**Source material:**
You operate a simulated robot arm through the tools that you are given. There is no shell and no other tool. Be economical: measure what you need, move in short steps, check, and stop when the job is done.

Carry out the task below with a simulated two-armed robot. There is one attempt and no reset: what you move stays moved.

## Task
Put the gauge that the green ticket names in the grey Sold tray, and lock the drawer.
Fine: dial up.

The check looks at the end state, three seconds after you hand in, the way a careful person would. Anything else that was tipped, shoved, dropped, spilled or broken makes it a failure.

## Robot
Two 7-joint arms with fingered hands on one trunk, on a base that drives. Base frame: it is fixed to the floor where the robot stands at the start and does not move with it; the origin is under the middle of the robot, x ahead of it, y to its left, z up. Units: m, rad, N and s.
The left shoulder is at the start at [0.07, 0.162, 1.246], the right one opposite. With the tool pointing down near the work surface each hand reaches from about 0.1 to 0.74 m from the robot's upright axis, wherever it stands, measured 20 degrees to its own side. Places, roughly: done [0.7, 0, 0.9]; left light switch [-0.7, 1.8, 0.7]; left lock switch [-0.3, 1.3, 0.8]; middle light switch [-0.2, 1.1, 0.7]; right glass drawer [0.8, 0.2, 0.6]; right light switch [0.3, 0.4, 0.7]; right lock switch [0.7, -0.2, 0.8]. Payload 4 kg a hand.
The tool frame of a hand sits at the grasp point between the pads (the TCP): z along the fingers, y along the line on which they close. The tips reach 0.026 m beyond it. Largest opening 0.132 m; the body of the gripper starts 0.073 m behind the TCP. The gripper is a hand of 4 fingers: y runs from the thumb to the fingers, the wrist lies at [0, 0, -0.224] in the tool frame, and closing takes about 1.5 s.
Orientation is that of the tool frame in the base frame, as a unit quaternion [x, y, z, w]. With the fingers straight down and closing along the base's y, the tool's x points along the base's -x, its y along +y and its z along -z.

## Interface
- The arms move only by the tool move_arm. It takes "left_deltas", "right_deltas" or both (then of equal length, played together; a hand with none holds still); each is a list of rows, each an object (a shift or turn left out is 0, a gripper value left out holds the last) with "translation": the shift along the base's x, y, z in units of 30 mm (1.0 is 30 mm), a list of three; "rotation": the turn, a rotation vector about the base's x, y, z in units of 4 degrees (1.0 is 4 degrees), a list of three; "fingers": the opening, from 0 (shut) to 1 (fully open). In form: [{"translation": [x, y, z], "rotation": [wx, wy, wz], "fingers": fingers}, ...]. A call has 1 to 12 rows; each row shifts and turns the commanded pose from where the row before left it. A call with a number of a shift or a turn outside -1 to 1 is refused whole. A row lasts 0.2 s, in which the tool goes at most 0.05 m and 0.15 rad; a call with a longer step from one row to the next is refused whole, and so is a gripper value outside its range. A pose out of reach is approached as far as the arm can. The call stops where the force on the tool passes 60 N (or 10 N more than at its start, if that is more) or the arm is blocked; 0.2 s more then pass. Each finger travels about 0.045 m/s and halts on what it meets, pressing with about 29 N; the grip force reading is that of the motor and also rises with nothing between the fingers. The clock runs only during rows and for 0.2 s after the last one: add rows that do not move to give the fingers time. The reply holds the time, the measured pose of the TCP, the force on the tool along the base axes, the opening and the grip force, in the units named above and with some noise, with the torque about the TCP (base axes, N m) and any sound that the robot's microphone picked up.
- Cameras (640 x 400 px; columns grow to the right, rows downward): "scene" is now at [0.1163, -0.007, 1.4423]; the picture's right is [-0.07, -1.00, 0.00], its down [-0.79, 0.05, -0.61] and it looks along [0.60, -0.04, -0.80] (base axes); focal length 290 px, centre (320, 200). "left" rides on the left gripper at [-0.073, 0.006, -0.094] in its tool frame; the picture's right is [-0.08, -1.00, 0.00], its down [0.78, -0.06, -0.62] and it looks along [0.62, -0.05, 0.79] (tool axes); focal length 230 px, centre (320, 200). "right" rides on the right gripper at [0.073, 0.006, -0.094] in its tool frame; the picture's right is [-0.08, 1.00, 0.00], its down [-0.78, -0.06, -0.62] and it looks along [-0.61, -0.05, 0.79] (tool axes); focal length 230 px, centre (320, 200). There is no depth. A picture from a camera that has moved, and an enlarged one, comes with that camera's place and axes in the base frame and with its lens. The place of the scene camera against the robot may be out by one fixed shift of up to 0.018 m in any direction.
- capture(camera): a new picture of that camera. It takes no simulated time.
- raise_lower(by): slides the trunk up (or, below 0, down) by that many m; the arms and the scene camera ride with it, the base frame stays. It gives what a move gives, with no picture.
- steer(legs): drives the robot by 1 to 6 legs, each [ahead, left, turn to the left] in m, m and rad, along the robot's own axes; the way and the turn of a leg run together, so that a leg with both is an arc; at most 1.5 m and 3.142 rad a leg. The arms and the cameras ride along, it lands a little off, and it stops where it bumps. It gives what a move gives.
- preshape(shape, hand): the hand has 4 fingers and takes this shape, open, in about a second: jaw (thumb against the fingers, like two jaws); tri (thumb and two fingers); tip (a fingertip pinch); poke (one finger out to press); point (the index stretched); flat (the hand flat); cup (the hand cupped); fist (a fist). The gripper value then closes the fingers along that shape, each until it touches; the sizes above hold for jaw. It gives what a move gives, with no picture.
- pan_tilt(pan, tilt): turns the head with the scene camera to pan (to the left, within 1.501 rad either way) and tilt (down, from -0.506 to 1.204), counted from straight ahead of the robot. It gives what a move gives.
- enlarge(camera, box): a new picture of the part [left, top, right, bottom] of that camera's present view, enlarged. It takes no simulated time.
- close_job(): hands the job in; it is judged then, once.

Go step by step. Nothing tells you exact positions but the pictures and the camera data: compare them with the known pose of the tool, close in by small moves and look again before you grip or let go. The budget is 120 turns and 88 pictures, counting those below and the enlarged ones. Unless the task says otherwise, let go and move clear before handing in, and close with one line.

**Required task a:** Repeat exactly the lines running from the one with "Two 7-joint arms" through the one with "The left shoulder", both included. Each line that is not empty gets a number of its own, and empty lines are dropped.

**Document segment:**
The issue is between Hunt’s children by his first wife and those of his second. His first marriage to Lyda Bunker Hunt produced four sons and two daughters—Mrs. Al Hill, 59, H.L. Jr., 57, Mrs. Hugo W. Schoellkopf Jr., 52, Nelson Bunker, 48, Herbert, 46, and Lamar, 42. Hunt’s second wife was Ruth Ray Wright, a former Hunt company secretary, who married H.L. two years after Lyda’s death in 1955. She had four children, whom H.L. immediately adopted: Ray, 30, June, 29, Helen, 26, and Swanee, 23. (Friends say members of the family have told them H.L. was their actual as well as adoptive father.)

**Required task b:** Take the document segment and repeat only what runs from "The issue is" through "as adoptive father.)".

**Exercise result a:**
1. Two 7-joint arms with fingered hands on one trunk, on a base that drives. Base frame: it is fixed to the floor where the robot stands at the start and does not move with it; the origin is under the middle of the robot, x ahead of it, y to its left, z up. Units: m, rad, N and s.
2. The left shoulder is at the start at [0.07, 0.162, 1.246], the right one opposite. With the tool pointing down near the work surface each hand reaches from about 0.1 to 0.74 m from the robot's upright axis, wherever it stands, measured 20 degrees to its own side. Places, roughly: done [0.7, 0, 0.9]; left light switch [-0.7, 1.8, 0.7]; left lock switch [-0.3, 1.3, 0.8]; middle light switch [-0.2, 1.1, 0.7]; right glass drawer [0.8, 0.2, 0.6]; right light switch [0.3, 0.4, 0.7]; right lock switch [0.7, -0.2, 0.8]. Payload 4 kg a hand.

**Exercise result b:**
The issue is between Hunt’s children by his first wife and those of his second. His first marriage to Lyda Bunker Hunt produced four sons and two daughters—Mrs. Al Hill, 59, H.L. Jr., 57, Mrs. Hugo W. Schoellkopf Jr., 52, Nelson Bunker, 48, Herbert, 46, and Lamar, 42. Hunt’s second wife was Ruth Ray Wright, a former Hunt company secretary, who married H.L. two years after Lyda’s death in 1955. She had four children, whom H.L. immediately adopted: Ray, 30, June, 29, Helen, 26, and Swanee, 23. (Friends say members of the family have told them H.L. was their actual as well as adoptive father.)